## [TASK STATEMENT]
Your task is to transcribe, without alteration, the lines from the top of the material below through the line bearing "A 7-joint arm", inclusive. Write them as strings in a JSON array, leaving out blank lines.
/---
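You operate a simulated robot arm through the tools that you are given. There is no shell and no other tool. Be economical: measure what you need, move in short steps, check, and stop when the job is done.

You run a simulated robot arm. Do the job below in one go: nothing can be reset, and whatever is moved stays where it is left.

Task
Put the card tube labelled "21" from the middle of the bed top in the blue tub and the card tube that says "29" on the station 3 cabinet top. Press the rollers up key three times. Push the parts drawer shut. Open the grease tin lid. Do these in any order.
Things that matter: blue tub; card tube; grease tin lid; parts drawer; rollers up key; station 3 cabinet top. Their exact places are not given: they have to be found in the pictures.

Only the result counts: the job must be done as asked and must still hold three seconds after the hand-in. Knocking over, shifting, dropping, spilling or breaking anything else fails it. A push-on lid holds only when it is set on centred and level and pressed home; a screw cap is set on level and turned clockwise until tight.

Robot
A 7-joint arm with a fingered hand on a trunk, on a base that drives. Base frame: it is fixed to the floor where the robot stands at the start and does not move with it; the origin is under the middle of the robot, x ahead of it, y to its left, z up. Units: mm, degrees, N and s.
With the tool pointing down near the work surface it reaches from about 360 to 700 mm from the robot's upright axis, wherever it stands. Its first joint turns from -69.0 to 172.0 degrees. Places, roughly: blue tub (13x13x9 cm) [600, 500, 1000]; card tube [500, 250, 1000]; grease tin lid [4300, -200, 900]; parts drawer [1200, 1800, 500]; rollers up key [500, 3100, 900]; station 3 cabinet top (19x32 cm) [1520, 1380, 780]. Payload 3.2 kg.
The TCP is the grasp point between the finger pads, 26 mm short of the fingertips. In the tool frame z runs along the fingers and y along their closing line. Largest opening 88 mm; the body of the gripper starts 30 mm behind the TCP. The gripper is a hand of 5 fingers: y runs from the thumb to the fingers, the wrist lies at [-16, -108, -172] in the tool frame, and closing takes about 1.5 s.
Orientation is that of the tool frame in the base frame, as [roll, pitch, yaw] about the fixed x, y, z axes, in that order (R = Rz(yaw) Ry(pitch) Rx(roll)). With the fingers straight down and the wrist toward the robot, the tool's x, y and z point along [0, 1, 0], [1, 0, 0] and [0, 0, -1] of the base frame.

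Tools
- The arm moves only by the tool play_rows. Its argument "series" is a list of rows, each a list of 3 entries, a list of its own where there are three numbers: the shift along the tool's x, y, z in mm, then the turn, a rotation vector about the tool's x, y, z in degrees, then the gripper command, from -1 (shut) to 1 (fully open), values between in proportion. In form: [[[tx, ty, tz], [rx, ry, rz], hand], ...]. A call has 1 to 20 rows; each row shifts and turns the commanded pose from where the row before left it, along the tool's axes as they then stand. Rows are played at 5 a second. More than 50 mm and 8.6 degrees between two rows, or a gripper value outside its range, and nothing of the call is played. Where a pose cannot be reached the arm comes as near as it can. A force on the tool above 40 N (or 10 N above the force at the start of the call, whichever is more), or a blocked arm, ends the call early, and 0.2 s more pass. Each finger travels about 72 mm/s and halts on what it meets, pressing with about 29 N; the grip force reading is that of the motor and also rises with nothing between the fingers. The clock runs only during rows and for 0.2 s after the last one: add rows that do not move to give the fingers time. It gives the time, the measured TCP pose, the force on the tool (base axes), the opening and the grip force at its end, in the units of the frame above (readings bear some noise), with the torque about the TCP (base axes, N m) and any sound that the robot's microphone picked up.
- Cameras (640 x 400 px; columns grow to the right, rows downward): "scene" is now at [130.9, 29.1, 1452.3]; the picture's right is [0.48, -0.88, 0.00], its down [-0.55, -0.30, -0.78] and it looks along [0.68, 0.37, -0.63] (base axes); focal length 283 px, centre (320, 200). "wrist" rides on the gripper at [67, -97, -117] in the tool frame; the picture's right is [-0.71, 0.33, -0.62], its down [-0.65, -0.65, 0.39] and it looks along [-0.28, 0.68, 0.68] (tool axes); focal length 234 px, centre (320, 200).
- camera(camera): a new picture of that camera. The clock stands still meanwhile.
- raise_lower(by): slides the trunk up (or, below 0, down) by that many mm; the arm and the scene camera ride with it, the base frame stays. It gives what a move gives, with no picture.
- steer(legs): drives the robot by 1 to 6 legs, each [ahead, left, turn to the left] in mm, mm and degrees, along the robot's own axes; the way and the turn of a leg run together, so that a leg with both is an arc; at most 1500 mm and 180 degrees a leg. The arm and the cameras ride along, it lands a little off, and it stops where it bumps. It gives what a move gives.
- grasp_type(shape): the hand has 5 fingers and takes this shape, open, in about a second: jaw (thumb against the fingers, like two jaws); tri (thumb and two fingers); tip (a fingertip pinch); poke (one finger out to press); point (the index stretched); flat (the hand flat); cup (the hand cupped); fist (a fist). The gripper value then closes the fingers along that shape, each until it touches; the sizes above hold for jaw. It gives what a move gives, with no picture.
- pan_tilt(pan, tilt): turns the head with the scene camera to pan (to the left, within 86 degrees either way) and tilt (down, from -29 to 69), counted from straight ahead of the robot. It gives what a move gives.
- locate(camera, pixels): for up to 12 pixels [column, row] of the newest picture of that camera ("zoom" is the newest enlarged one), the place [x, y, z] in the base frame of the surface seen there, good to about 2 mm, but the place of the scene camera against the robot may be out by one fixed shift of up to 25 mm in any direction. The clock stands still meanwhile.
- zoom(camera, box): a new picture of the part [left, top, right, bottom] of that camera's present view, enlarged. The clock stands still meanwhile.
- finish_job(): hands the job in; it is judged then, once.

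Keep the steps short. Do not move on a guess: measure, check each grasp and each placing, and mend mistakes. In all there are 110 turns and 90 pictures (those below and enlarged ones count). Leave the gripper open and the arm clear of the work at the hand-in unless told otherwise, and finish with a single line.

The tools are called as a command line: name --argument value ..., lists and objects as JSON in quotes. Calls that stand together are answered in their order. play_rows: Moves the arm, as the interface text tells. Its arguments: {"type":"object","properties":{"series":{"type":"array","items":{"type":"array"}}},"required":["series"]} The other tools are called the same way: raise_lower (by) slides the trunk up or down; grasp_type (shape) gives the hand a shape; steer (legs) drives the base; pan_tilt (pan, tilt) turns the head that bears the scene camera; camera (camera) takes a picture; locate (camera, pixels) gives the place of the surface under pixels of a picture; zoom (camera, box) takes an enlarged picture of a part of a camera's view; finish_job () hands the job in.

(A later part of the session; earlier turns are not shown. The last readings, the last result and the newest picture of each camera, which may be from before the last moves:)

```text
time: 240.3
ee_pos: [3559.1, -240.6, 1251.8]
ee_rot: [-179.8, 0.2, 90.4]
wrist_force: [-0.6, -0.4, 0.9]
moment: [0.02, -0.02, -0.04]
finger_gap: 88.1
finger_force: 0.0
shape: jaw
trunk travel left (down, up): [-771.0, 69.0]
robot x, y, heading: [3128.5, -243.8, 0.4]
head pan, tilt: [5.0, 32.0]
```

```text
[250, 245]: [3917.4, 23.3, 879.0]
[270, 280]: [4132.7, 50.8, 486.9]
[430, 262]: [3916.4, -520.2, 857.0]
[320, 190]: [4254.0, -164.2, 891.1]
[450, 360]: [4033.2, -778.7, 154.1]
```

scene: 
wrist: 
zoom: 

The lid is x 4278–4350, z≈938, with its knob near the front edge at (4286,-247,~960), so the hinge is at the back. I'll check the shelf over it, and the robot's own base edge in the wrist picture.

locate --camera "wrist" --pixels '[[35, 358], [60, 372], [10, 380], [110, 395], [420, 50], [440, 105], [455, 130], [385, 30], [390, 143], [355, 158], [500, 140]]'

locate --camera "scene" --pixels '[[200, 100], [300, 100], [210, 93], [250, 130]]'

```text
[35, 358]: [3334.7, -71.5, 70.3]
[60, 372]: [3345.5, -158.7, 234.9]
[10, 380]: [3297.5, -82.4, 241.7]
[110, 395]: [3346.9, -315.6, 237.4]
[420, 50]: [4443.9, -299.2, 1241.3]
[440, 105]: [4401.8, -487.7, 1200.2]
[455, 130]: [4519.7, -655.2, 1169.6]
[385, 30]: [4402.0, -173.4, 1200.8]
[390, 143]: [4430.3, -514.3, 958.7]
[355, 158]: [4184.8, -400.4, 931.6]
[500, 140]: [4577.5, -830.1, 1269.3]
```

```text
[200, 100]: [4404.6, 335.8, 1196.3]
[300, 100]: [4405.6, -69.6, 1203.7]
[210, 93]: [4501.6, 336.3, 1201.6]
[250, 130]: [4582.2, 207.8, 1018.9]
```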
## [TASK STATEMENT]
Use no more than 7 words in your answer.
\---
## [RESULT]
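[
  "You operate a simulated robot arm through the tools that you are given. There is no shell and no other tool. Be economical: measure what you need, move in short steps, check, and stop when the job is done.",
  "You run a simulated robot arm. Do the job below in one go: nothing can be reset, and whatever is moved stays where it is left.",
  "Task",
  "Put the card tube labelled \"21\" from the middle of the bed top in the blue tub and the card tube that says \"29\" on the station 3 cabinet top. Press the rollers up key three times. Push the parts drawer shut. Open the grease tin lid. Do these in any order.",
  "Things that matter: blue tub; card tube; grease tin lid; parts drawer; rollers up key; station 3 cabinet top. Their exact places are not given: they have to be found in the pictures.",
  "Only the result counts: the job must be done as asked and must still hold three seconds after the hand-in. Knocking over, shifting, dropping, spilling or breaking anything else fails it. A push-on lid holds only when it is set on centred and level and pressed home; a screw cap is set on level and turned clockwise until tight.",
  "Robot",
  "A 7-joint arm with a fingered hand on a trunk, on a base that drives. Base frame: it is fixed to the floor where the robot stands at the start and does not move with it; the origin is under the middle of the robot, x ahead of it, y to its left, z up. Units: mm, degrees, N and s."
]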